Speaking to a South African weekend paper, Sunday Times, Nzimande describes herself as a visionary passionate about uniting nurses regardless of their race and ethnic background, “I grew up when apartheid was at its peak, but it was my wish that as nurses we must be united. That was what moved me.

“The legacy of apartheid policies in SA created large disparities between racial groups … which created disunity, sometimes mistrust, among members of the nursing profession.”

Nzimande was pivotal in the formation of nursing associations in South Africa, whose primary work it was to fight for the rights of nurses.

She established three nursing organisations and she was also part of a group who engaged in discussions that led to the formation of South Africa’s leading nursing organisation, the Democratic Nursing Organisation of South Africa (Denosa), of which she became the first president.

Nzimande’s other achievements include establishing a nursing college in 1976.

It was also during that year that she became the first black South African nurse to be awarded a master’s degree in nursing science by a South African university.

In 2001 she was elected to the board of the Commonwealth Nurses Federation, representing 14 countries in east, central and southern Africa.

Currently, the mother-of-four is one of the three presidents of the International Council of Nurses.

She is also overseeing the Open Learning Academy of Nursing Institute at the University of Zululand.

Representing South Africa

South Africa currently has thousands of nurses working in the United Kingdom.

In 2006, workpermit.com, a website informing the public on work permits abroad, estimated that there were about 10 000 South African nurses working in the UK.

Because of the high influx of nurses from South Africa in that country, stricter regulations have been put in place by British Authorities to give British citizens who’ve qualified in health services, first rights to jobs at hospitals, clinics and nursing homes.
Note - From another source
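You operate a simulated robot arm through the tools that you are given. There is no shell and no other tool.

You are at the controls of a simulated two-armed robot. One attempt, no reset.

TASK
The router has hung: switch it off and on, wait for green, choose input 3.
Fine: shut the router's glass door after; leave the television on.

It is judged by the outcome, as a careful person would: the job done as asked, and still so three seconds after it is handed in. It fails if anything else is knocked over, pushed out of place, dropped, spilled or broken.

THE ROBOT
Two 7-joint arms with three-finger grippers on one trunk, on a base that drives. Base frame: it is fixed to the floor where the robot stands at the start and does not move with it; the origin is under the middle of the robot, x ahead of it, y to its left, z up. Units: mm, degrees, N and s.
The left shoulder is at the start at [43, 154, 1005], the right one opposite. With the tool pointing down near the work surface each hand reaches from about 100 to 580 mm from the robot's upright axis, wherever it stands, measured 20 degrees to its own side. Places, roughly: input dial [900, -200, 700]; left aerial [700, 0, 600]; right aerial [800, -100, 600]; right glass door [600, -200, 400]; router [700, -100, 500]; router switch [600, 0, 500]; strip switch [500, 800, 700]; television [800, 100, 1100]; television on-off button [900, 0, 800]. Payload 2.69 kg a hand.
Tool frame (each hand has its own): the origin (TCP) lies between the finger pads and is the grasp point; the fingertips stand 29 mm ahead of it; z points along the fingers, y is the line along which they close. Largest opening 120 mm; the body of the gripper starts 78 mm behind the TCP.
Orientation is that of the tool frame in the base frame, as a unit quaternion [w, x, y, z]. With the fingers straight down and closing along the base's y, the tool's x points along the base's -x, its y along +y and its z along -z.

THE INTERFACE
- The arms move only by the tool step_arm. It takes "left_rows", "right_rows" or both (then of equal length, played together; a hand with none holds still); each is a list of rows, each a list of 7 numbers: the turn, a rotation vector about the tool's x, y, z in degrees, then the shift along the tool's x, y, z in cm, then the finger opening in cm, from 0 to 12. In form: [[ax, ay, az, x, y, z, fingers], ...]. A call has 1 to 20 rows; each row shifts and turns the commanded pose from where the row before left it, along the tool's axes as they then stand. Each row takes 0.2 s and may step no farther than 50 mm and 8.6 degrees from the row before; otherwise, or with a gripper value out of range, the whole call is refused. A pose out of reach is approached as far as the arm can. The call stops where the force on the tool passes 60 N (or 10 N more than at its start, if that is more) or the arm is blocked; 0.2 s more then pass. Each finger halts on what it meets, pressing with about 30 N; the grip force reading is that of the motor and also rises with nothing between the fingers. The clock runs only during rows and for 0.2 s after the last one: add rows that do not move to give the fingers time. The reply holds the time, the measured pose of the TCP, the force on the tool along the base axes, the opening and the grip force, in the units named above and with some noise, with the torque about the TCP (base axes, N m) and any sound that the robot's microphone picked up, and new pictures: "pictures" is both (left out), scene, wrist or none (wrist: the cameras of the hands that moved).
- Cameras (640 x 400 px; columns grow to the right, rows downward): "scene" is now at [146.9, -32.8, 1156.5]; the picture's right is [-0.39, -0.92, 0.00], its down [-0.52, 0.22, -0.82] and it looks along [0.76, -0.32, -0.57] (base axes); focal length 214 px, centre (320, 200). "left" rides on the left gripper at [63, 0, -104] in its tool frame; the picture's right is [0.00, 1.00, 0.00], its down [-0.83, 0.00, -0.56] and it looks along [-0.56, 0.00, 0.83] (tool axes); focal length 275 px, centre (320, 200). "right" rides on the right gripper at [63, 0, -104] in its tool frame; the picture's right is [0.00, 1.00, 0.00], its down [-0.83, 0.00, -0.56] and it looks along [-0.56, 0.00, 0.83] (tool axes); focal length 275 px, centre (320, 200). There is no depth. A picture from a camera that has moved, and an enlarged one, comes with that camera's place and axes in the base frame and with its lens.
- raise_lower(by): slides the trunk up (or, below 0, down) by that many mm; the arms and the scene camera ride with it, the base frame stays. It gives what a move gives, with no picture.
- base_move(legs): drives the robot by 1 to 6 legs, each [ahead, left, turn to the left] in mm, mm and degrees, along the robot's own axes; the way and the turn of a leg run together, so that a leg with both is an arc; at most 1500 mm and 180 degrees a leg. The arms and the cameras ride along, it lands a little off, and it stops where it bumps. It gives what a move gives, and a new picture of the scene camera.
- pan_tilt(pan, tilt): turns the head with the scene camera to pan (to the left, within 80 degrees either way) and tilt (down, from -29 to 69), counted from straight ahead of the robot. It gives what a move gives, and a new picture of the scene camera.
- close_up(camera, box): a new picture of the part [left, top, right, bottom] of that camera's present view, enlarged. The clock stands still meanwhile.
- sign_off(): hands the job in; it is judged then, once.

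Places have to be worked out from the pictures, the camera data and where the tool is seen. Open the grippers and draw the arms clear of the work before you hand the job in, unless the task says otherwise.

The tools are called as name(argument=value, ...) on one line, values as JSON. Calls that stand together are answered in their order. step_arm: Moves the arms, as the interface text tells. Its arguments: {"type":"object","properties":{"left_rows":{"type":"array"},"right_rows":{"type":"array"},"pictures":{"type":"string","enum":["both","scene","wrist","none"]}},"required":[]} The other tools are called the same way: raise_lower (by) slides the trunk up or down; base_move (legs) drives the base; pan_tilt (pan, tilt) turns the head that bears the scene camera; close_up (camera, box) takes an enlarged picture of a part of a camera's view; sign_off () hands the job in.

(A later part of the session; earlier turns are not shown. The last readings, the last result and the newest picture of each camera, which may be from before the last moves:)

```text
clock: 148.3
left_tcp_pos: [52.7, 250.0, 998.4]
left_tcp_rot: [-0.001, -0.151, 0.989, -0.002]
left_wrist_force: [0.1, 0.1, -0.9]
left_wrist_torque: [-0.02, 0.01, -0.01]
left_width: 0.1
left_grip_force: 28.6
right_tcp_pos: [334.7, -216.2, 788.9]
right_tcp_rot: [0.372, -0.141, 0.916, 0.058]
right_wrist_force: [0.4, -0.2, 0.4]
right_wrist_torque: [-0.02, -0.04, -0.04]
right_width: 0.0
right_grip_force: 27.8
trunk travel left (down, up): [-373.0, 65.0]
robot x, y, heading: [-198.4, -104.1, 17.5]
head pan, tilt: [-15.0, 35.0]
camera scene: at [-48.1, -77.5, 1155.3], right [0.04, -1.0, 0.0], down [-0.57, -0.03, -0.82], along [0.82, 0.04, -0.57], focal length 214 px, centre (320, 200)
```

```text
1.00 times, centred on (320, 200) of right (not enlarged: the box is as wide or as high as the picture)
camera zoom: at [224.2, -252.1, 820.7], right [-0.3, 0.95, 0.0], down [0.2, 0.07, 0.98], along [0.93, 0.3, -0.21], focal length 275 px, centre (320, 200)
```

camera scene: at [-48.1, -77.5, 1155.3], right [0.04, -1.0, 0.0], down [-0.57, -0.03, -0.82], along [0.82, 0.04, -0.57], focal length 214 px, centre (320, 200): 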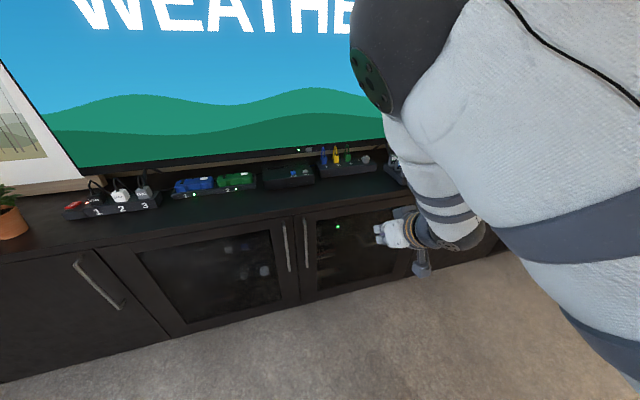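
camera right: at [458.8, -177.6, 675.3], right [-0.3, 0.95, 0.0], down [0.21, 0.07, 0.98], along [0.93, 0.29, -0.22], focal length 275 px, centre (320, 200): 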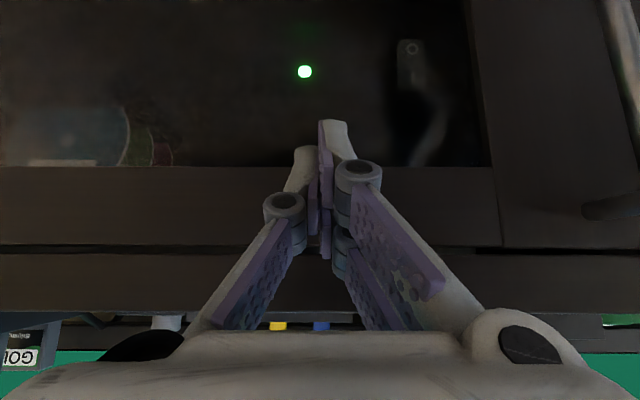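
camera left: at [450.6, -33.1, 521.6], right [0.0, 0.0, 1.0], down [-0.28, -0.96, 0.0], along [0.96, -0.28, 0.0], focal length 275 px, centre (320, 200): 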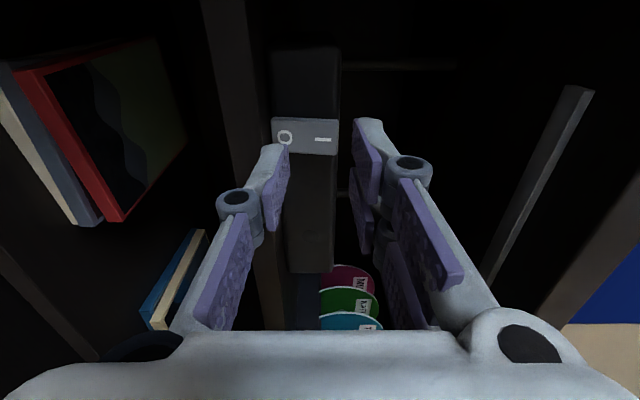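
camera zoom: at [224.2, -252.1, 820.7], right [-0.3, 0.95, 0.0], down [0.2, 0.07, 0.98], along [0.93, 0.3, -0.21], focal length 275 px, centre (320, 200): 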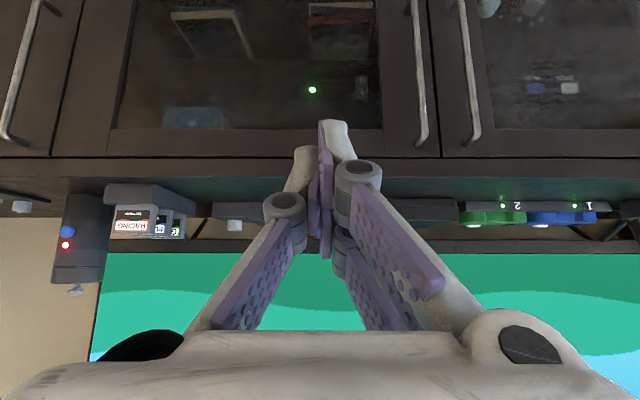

In a bid to represent the needs of the South African nurses, the Association of South African Nurses in the UK (ASANUK) was formed.

ASANUK is an organisation formed to help provide a link with health service development in South Africa and facilitate professional support for South African Nurses working in the UK.

Part of ASANUK’s work includes mobilising nurses in the UK to engage themselves in the process of sharing knowledge; information and advice with colleagues back home in South Africa.

It also encourages nurses to be a part of the healthcare policy development in their home country, as well as sharing specialist clinical knowledge and information, through seminars and exchange visits between nurses based in South Africa and those based in the UK.

Awarding excellence

Nzimande is not the only South African nurse being recognised for contributions made in the nursing profession.

The Department of Health has two esteemed annual awards, regarded as the highest honours in their profession – the Cecilia Makiwane Nurses Recognition Award and the Marilyn Lahana Trust Award.

The Cecilia Makiwane award, named after the first black person to be registered as a professional nurse in South Africa, is awarded to nurses who have gone beyond the call of duty in their nursing services.

The Marilyn Lahana Trust Award is administered by Denosa and awarded to an outstanding member of the nursing and midwifery profession who has shown a quality of caring and dedication to both patients and colleagues.